* SUPPLIED TEXT *
<<<<

Welcome to Sugarbeat’s Books – The Home of the Romance Novel!
Today I am welcoming M.B. Tosi to the blog. She is the author of the recently released The Sacred Path of Tears, a historical romance. Just from the blurb that I found on M.B.’s blog, I find this book quite intriguing! Something that is a bit different from what is common in Historical Romances. Please read further and learn more about this author and her writing!
Barb – Tell us a little bit about yourself.
M.B. – I was born in South Dakota. Some of my earliest memories are seeing the Sioux reservation, the beauty and sacredness of Mt. Rushmore, the wide open plains with blowing tumbleweed, and the herds of buffalo as we drove our car along the state roads. It must have made an impression on me because I like to write about that part of the country and Native American culture.
We later moved east where I lived in the Washington, D.C. area twice, and Bucks County, Pennsylvania. I have a bachelor’s degree in journalism from The Ohio State University, worked as the editor of a weekly newspaper, and eventually moved to Toledo, Ohio where I received a master’s degree in education from The University of Toledo. Throughout the years, I’ve been a freelance editor of non-fiction books and a piano teacher. I’ve also raised three children and now have three grandchildren (and an adorable King Charles Cavalier Spaniel named Ava).
Barb – Tell us about your new book.
M.B. – The Sacred Path of Tears is the first book in The Indian Path Series. Each book in the series focuses on a different Native American tribe during the Indian Wars in the late 1800s, and the lives of fictional characters are woven into the true events. The theme of The Indian Path Series is finding life’s purpose and a path of peace, love, courage, and faith in times of trouble.
The Sacred Path of Tears is a journal written by a young Cheyenne Indian woman, nicknamed Mokee, during the Indian Wars in Kansas. After Mokee and her companion observe the Sand Creek Massacre, they warn the other Indian camps along the Smoky Hill River. They take cover in a barn near Salina, Kansas, where they are discovered by a widow and her two sons.
Mokee’s companion leaves to join the fight against the white soldiers but hating war, Mokee, with her lighter coloring, gains a safe haven with the widow’s family. She finds a mentor in the well-educated widow and embraces the opportunity to read and write English. As her life unfolds, Mokee is torn between two worlds at war and the two men she loves, one a white settler and the other, her companion who has become Cheyenne Dog Soldier. Though war is her constant shadow, Mokee tries to find the purpose for her life and a path of peace in her war-torn world.
For too long, Native Americans, the first Americans, have been left out of the dialog in America. In my own small way, I want to bring them back into the dialog through The Indian Path Series. As American poet Henry Wadsworth Longfellow said, “If we could read the secret history of our enemies, we should find in each man’s life sorrow and suffering enough to disarm all hostility.”
Barb – Do you have a favorite character or are they all your favorites in some fashion?
M.B. – In The Sacred Path of Tears, my main character, Mokee, of course, is one of my favorites. She is a sweet young Cheyenne girl struggling to make sense of her world at war after the Sand Creek Massacre. Most importantly, she is courageous and continually tries to do what is right.

>>>>

* CHALLENGE 1 *
Reproduce the wording of the supplied text between "Mokee’s companion leaves" and "her war-torn world.", with both ends included.
* CHALLENGE 2 *
Go on with the supplied text that begins "Welcome to Sugarbeat’s" from its last line.

* DATASET CONTENT *

<<<<

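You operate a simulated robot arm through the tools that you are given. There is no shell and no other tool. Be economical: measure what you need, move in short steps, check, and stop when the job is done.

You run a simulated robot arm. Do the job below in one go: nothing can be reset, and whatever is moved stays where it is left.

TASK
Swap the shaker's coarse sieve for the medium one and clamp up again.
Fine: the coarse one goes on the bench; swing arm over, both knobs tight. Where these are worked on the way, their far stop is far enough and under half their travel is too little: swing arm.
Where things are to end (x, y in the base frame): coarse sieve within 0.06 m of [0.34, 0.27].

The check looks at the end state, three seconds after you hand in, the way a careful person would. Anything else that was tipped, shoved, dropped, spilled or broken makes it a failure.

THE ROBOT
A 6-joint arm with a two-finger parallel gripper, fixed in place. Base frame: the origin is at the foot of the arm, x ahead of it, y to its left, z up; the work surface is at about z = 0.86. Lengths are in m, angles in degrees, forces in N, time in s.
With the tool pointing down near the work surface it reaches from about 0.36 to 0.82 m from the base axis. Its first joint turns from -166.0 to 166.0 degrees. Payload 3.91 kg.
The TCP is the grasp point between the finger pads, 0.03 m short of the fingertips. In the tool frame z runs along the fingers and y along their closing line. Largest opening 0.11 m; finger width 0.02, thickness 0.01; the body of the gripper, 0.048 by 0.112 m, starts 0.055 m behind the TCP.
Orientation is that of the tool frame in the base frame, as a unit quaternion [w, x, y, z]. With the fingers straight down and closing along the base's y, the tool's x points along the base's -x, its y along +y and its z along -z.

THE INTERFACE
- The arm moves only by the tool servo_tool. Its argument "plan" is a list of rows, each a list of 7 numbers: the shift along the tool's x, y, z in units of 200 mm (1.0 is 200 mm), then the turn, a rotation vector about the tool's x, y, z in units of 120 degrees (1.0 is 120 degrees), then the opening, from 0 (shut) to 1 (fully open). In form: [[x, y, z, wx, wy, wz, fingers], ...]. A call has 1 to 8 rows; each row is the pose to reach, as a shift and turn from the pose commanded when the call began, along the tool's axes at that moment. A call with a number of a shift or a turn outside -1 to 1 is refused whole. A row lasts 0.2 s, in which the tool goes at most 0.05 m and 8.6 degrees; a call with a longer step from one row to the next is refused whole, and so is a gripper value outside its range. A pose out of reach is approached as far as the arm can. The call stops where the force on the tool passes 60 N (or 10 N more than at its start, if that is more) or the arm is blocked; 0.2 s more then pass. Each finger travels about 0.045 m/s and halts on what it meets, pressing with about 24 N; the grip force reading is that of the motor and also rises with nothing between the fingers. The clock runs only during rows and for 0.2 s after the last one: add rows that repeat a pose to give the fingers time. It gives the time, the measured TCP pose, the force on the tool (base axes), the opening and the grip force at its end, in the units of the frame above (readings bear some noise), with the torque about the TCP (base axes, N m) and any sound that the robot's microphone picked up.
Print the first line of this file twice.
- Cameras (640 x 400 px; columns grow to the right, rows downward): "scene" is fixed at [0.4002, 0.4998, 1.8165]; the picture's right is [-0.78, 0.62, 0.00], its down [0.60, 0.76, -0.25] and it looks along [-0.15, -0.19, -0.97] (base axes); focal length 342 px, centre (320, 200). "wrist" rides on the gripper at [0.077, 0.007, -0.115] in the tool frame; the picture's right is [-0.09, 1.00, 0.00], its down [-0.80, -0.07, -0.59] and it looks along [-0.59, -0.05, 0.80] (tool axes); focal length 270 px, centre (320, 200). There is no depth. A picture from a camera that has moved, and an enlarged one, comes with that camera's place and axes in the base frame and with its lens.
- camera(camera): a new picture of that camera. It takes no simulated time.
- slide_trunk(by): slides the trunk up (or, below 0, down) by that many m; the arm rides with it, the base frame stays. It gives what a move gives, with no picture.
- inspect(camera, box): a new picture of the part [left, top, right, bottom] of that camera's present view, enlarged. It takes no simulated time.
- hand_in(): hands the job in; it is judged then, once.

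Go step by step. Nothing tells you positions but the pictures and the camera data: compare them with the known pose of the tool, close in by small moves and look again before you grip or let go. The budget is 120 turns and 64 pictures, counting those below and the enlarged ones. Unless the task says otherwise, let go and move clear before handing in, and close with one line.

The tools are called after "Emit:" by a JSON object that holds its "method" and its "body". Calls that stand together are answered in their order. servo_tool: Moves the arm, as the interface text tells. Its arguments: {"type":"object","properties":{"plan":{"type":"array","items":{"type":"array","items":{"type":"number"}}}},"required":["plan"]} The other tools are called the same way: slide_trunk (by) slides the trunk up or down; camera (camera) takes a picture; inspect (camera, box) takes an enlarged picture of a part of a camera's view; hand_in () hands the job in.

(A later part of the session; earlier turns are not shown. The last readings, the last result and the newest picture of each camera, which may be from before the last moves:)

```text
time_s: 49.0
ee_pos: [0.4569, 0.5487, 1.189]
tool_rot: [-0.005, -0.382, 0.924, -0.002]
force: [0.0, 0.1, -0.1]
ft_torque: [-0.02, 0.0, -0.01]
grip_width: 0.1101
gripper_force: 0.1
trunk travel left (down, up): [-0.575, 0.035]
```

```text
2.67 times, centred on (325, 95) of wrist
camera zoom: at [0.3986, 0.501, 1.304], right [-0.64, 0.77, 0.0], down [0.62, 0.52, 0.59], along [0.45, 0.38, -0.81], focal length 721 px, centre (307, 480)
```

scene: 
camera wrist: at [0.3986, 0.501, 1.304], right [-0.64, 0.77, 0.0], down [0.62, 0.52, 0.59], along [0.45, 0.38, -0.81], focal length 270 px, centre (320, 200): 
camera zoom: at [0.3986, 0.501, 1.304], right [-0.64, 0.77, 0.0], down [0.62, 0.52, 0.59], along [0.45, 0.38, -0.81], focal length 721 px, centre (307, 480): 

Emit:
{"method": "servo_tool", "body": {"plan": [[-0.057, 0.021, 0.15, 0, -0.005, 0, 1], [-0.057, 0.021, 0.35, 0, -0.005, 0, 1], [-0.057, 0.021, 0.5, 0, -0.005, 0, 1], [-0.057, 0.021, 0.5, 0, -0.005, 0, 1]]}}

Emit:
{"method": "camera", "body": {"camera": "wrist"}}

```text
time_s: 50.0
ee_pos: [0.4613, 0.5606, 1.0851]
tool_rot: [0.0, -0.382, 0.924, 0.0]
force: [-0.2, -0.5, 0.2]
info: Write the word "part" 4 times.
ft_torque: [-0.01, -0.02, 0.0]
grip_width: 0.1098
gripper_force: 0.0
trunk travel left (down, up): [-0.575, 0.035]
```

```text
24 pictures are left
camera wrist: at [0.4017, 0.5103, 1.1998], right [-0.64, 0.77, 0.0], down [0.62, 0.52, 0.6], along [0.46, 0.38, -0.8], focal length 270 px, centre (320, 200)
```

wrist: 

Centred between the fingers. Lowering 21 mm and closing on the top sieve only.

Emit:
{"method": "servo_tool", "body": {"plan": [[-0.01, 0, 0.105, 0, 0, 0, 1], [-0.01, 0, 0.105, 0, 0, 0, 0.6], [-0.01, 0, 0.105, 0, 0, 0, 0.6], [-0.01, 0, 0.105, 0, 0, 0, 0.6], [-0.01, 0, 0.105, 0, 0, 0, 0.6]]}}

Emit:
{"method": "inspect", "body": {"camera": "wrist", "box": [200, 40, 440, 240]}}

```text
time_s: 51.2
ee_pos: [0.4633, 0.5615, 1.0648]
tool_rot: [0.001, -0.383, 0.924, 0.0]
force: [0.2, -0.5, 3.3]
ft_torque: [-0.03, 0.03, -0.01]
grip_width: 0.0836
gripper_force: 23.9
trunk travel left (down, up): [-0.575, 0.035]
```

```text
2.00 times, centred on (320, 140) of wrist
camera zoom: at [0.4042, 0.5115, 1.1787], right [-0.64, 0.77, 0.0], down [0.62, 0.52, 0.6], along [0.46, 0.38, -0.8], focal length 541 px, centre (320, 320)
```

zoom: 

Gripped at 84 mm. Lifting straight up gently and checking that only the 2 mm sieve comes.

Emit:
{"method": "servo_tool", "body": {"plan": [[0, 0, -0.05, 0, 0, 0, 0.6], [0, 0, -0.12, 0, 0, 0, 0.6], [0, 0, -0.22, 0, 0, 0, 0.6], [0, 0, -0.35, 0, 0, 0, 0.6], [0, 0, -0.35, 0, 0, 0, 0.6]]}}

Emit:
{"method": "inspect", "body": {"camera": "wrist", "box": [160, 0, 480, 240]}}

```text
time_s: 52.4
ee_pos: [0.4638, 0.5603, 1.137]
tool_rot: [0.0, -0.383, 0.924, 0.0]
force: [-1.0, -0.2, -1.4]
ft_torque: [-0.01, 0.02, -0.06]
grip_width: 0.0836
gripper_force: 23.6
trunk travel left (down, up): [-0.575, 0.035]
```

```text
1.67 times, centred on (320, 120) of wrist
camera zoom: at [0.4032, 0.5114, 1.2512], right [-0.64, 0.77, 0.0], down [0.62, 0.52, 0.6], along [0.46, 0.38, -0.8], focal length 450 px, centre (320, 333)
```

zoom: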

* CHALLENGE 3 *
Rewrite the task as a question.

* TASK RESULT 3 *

>>>>

* TASK RESULT 1 *
Mokee’s companion leaves to join the fight against the white soldiers but hating war, Mokee, with her lighter coloring, gains a safe haven with the widow’s family. She finds a mentor in the well-educated widow and embraces the opportunity to read and write English. As her life unfolds, Mokee is torn between two worlds at war and the two men she loves, one a white settler and the other, her companion who has become Cheyenne Dog Soldier. Though war is her constant shadow, Mokee tries to find the purpose for her life and a path of peace in her war-torn world.

* TASK RESULT 2 *
As much as I love Mokee, it is incredibly fun to write irascible, crusty characters, and that describes Red Wolf. He is a Cheyenne interpreter and scout for the military whose life becomes entwined with Mokee’s. I do have another favorite character too, but I don’t want to give away any secrets about the two men Mokee loves and how she is torn between their love.
Barb – What is your favorite scene in the book?
M.B. – One of my favorite scenes is toward the end of the book, and it is represented by the beautiful cover picture on The Sacred Path of Tears. Mokee fears that her friend Red Wolf is dead, and suddenly he appears in the distance on his black stallion. With abandonment and joy, she runs barefooted through the meadow toward him. Although the shadow of war still follows her, but she is filled with hope upon discovering that her friend has survived.
Barb – What type of scene do you find the most difficult to write?
M.B. It was very difficult for me to write about the atrocities of the Sand Creek Massacre. When you’re writing a historical book, you have to focus on being accurate with historical facts, no matter how emotional they are. When I read the Congressional testimony of actual witnesses to the massacre, I wept as I wrote about man’s inhumanity towards man. It was very moving!
Barb – What part of writing do you enjoy the most? What do you find the least enjoyable?
M.B. – The most fun part of being an author is the actual writing, and the most tedious part is editing. I love so many things about writing. I love creating characters that are courageous and struggling to make sense of their world, just like we are today. I love showing how the ordinary among us may actually be extraordinary unsung heroes. And as I said before, I love to create irascible characters that have warm hearts.
I’m particularly intrigued writing scenes of friction between two people who love each other, yet who are stubbornly resisting their love as I’ve always found love to be a bumpy road. Like many authors, I especially love writing love scenes as it brings a sense of joy to see two people come together to face the world’s challenges.
Because of the historical setting of my books, it’s important to bring in battles which affect the characters. I think it’s very difficult to find a balance between staying accurate to historical facts and not giving overly gruesome details.
Barb – What do you do when you aren’t writing?
M.B. – I actually have been a piano teacher for 35 years. I love my students and teaching, and I try to share with my students the joy I feel for music. I’ve always felt that music is the true language of the universe, which is maybe an unusual statement for a writer. Many people don’t know I trained to be a concert pianist when I was younger. When I want to unwind, I play piano, and sometimes I even like to write music. I love going with friends to symphonies, musical theater, and pop concerts.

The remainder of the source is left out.